» **Your task**
Write out the whole listing word for word.

--- begin Given data ---

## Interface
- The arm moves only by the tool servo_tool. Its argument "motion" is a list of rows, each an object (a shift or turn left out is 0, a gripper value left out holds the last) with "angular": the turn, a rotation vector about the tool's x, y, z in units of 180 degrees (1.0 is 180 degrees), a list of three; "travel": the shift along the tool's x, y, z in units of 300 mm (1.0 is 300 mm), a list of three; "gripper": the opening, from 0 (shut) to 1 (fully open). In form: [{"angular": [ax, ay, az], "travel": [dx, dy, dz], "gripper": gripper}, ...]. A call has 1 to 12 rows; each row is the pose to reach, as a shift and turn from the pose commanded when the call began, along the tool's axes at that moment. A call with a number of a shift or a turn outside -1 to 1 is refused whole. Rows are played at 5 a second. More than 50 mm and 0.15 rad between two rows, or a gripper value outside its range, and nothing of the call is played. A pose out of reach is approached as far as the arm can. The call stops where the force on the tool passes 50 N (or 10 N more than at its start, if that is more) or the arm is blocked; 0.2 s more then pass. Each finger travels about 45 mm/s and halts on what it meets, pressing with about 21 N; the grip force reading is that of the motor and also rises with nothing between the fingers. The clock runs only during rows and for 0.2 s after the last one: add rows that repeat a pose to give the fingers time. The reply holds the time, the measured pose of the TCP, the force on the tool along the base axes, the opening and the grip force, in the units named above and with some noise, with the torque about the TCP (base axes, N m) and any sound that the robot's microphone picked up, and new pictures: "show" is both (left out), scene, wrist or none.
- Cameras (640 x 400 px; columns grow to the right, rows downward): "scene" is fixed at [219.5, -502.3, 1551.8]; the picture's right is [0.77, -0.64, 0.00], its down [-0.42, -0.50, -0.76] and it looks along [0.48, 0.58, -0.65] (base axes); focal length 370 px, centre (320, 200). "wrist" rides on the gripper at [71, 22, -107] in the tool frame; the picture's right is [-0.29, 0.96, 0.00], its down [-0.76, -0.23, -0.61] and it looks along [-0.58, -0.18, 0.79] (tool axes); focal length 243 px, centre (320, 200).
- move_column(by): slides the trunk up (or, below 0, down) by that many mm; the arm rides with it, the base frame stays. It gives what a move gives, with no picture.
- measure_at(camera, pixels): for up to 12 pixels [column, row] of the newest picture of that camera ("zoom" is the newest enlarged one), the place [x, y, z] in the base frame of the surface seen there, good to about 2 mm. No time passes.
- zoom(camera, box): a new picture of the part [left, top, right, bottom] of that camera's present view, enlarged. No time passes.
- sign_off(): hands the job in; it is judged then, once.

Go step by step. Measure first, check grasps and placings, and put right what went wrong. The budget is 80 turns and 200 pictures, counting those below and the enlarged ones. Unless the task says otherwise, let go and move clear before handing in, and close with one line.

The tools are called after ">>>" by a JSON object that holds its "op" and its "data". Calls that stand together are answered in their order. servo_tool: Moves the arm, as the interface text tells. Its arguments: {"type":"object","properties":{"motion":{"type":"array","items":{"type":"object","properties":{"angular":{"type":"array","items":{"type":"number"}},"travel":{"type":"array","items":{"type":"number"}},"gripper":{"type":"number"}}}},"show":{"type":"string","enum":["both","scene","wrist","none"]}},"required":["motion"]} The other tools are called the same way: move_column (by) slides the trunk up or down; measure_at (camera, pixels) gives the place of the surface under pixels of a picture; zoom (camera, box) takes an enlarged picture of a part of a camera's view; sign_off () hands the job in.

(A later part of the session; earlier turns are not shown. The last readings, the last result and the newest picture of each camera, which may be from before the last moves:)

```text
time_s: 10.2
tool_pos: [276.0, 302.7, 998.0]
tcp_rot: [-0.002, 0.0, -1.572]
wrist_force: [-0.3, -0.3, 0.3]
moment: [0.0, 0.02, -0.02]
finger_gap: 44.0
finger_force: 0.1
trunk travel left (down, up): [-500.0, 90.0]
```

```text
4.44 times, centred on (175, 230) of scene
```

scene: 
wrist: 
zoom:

--- end Given data ---

» **Exercise output**
## Interface
- The arm moves only by the tool servo_tool. Its argument "motion" is a list of rows, each an object (a shift or turn left out is 0, a gripper value left out holds the last) with "angular": the turn, a rotation vector about the tool's x, y, z in units of 180 degrees (1.0 is 180 degrees), a list of three; "travel": the shift along the tool's x, y, z in units of 300 mm (1.0 is 300 mm), a list of three; "gripper": the opening, from 0 (shut) to 1 (fully open). In form: [{"angular": [ax, ay, az], "travel": [dx, dy, dz], "gripper": gripper}, ...]. A call has 1 to 12 rows; each row is the pose to reach, as a shift and turn from the pose commanded when the call began, along the tool's axes at that moment. A call with a number of a shift or a turn outside -1 to 1 is refused whole. Rows are played at 5 a second. More than 50 mm and 0.15 rad between two rows, or a gripper value outside its range, and nothing of the call is played. A pose out of reach is approached as far as the arm can. The call stops where the force on the tool passes 50 N (or 10 N more than at its start, if that is more) or the arm is blocked; 0.2 s more then pass. Each finger travels about 45 mm/s and halts on what it meets, pressing with about 21 N; the grip force reading is that of the motor and also rises with nothing between the fingers. The clock runs only during rows and for 0.2 s after the last one: add rows that repeat a pose to give the fingers time. The reply holds the time, the measured pose of the TCP, the force on the tool along the base axes, the opening and the grip force, in the units named above and with some noise, with the torque about the TCP (base axes, N m) and any sound that the robot's microphone picked up, and new pictures: "show" is both (left out), scene, wrist or none.
- Cameras (640 x 400 px; columns grow to the right, rows downward): "scene" is fixed at [219.5, -502.3, 1551.8]; the picture's right is [0.77, -0.64, 0.00], its down [-0.42, -0.50, -0.76] and it looks along [0.48, 0.58, -0.65] (base axes); focal length 370 px, centre (320, 200). "wrist" rides on the gripper at [71, 22, -107] in the tool frame; the picture's right is [-0.29, 0.96, 0.00], its down [-0.76, -0.23, -0.61] and it looks along [-0.58, -0.18, 0.79] (tool axes); focal length 243 px, centre (320, 200).
- move_column(by): slides the trunk up (or, below 0, down) by that many mm; the arm rides with it, the base frame stays. It gives what a move gives, with no picture.
- measure_at(camera, pixels): for up to 12 pixels [column, row] of the newest picture of that camera ("zoom" is the newest enlarged one), the place [x, y, z] in the base frame of the surface seen there, good to about 2 mm. No time passes.
- zoom(camera, box): a new picture of the part [left, top, right, bottom] of that camera's present view, enlarged. No time passes.
- sign_off(): hands the job in; it is judged then, once.

Go step by step. Measure first, check grasps and placings, and put right what went wrong. The budget is 80 turns and 200 pictures, counting those below and the enlarged ones. Unless the task says otherwise, let go and move clear before handing in, and close with one line.

The tools are called after ">>>" by a JSON object that holds its "op" and its "data". Calls that stand together are answered in their order. servo_tool: Moves the arm, as the interface text tells. Its arguments: {"type":"object","properties":{"motion":{"type":"array","items":{"type":"object","properties":{"angular":{"type":"array","items":{"type":"number"}},"travel":{"type":"array","items":{"type":"number"}},"gripper":{"type":"number"}}}},"show":{"type":"string","enum":["both","scene","wrist","none"]}},"required":["motion"]} The other tools are called the same way: move_column (by) slides the trunk up or down; measure_at (camera, pixels) gives the place of the surface under pixels of a picture; zoom (camera, box) takes an enlarged picture of a part of a camera's view; sign_off () hands the job in.

(A later part of the session; earlier turns are not shown. The last readings, the last result and the newest picture of each camera, which may be from before the last moves:)

```text
time_s: 10.2
tool_pos: [276.0, 302.7, 998.0]
tcp_rot: [-0.002, 0.0, -1.572]
wrist_force: [-0.3, -0.3, 0.3]
moment: [0.0, 0.02, -0.02]
finger_gap: 44.0
finger_force: 0.1
trunk travel left (down, up): [-500.0, 90.0]
```

```text
4.44 times, centred on (175, 230) of scene
```

scene: 
wrist: 
zoom:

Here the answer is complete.